But Web3 phishing doesn’t always care about your password.

What attackers really want is something riskier: your approval.

Because in Web3, the second you “approve” the wrong thing, it’s not just “someone logged in as you.” It’s more like “the money’s already gone.”


Web2 Phishing vs Web3 Draining

Web2 phishing

Attackers steal your credentials so they can be “you” later. Then they poke around your systems: sessions, MFA, password resets, keys etc.

Web3 phishing

Attackers don’t care about being “you” later. They just want you to authorize the theft right now.

That’s the big shift: In Web3, your single action can move your assets.

And the interface? It looks familiar:

“Connect wallet” “Verify” “Claim” “Mint” “Airdrop eligible”

Feels like logging in, but it acts like you’re approving a bank transfer.


Why Does This Work? Wallets Trained Us to Click Through Danger

With Web2, people got used to:

“Logging in is routine.” “Approving permissions is just part of it.” “Popups are annoying but harmless.”

In Web3, those same popups can be the whole heist.

Attackers don’t need some rare vulnerability. They need confidence, urgency, and a prompt you’re likely to trust.

That’s why wallet drainers aren’t just phishing kits — they aim for consent instead of credentials. And they scale fast.


Case Study 1: One “Trusted Post” Drained $691,000

On September 11, 2023, someone took over Vitalik Buterin’s X account and posted a phishing link. The result? Over $691,000 gone after people clicked, connected their wallets, and approved the prompts.

Screenshot of the phishing tweet posted from Vitalik Buterin's compromised X account

Think about that for a second.

This wasn’t “someone got locked out of their account.” It was “a trusted channel convinced people to sign away their money.”

Web3 phishing hits hard because: It hijacks trust, then turns trust into authorization.

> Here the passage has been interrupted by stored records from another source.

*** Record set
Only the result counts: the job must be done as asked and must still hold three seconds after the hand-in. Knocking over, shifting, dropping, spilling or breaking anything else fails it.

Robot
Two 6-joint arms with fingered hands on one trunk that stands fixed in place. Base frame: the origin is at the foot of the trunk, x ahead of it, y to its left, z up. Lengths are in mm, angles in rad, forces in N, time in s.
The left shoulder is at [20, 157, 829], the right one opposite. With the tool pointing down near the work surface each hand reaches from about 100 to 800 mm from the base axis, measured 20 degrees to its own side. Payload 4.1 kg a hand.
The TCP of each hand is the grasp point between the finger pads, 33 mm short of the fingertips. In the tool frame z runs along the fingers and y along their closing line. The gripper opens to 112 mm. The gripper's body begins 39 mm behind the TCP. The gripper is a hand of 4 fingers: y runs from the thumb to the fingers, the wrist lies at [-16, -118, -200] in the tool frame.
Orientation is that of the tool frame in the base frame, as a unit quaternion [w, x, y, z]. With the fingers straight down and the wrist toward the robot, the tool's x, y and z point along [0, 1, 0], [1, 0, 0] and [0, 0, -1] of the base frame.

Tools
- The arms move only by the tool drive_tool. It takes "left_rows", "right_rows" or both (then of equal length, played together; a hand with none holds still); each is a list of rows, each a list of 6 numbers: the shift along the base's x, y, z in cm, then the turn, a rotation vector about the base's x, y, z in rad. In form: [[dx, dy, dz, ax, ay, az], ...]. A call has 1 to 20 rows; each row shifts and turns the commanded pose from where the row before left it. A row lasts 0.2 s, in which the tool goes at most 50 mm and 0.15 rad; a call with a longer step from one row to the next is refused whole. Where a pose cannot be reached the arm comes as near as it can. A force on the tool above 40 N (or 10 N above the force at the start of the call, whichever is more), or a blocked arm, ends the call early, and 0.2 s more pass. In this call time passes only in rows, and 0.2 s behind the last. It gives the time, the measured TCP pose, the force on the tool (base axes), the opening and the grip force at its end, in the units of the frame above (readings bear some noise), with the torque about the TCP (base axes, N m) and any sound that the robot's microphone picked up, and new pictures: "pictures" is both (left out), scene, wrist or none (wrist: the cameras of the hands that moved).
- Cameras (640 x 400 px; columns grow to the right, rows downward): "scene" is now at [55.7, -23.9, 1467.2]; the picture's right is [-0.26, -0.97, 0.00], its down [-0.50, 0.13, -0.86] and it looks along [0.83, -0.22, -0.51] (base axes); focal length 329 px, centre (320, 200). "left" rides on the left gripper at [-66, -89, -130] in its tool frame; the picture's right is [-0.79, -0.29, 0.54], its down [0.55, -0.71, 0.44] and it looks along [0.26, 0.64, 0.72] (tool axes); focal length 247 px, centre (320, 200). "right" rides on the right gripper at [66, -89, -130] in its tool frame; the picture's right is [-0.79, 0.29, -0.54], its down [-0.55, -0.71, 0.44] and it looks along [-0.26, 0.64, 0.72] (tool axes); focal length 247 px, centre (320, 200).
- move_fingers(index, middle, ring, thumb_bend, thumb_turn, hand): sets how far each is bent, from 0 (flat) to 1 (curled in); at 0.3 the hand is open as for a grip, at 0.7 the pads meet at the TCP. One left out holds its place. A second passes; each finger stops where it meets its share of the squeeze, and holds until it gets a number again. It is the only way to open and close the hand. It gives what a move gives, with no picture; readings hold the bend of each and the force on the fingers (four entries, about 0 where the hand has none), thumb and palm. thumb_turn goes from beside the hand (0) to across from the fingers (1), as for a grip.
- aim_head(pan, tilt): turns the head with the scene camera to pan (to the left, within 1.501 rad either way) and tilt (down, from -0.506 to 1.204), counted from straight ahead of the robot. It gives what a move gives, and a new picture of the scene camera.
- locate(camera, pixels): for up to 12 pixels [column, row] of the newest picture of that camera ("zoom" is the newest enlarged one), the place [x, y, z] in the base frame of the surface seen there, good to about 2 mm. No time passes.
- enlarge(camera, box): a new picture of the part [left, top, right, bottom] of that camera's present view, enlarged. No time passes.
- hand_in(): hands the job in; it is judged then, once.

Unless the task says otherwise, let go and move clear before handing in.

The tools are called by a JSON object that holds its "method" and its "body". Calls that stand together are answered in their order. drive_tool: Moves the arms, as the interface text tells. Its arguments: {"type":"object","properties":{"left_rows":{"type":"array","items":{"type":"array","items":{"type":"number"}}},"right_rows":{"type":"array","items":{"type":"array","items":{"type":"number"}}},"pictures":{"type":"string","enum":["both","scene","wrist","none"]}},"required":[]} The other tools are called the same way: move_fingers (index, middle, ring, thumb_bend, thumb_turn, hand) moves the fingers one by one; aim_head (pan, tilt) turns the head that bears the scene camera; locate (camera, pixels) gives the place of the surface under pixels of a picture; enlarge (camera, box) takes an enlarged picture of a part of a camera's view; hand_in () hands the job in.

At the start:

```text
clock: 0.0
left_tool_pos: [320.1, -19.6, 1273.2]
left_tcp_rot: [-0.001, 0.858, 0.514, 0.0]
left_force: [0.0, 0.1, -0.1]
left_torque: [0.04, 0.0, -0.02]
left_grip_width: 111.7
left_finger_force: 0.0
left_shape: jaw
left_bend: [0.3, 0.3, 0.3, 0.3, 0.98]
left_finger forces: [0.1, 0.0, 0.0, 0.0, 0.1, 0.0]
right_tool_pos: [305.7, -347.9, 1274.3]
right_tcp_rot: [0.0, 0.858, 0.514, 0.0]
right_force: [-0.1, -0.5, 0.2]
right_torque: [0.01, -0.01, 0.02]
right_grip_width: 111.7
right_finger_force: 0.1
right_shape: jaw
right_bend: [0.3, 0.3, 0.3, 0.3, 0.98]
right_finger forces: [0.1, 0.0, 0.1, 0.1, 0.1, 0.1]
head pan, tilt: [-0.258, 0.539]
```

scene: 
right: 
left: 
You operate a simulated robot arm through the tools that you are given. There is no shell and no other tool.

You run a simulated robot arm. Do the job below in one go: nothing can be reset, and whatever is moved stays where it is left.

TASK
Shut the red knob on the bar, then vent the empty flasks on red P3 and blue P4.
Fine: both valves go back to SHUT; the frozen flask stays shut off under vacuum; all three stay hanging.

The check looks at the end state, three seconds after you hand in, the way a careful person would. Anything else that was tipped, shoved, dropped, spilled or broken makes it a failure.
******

Case Study 2: BadgerDAO — When a Front-End Attack Turns Into a Bank Robbery

Here’s the part that freaks out Web2 folks:

In December 2021, BadgerDAO got hit. Not by a smart contract bug, but through its user interface. People saw their wallets asking for “extra permissions” on the site — permissions that attackers later abused to empty accounts.

Later, it turned out a “malicious snippet” had been injected in the front-end, thanks to a compromised Cloudflare API key.

Web2 version: It’s a client-side attack, the same thing you’ve seen before — but the outcome’s different: not “session theft” or “data leak,” but direct asset loss, because users got nudged into approving something dangerous.

That’s the Web3 reality: your front-end is now part of the vault.


So How Does the “Drainer Trick” Work

Most drainers use one of these two tricks:

1) The Permission Trap (standing access)

The site asks for a permission that sounds normal, even necessary. But really, it gives the attacker broader or longer access than you realize.

This lack of clarity in the user experience is a big deal — Ethereum Foundation’s Trillion Dollar Security work calls it out, especially around blind signing and frontend security.

2) The Clarity Trap (confusing prompts)

You’re asked to “sign to verify.” But the signing flow doesn’t spell out what happens next.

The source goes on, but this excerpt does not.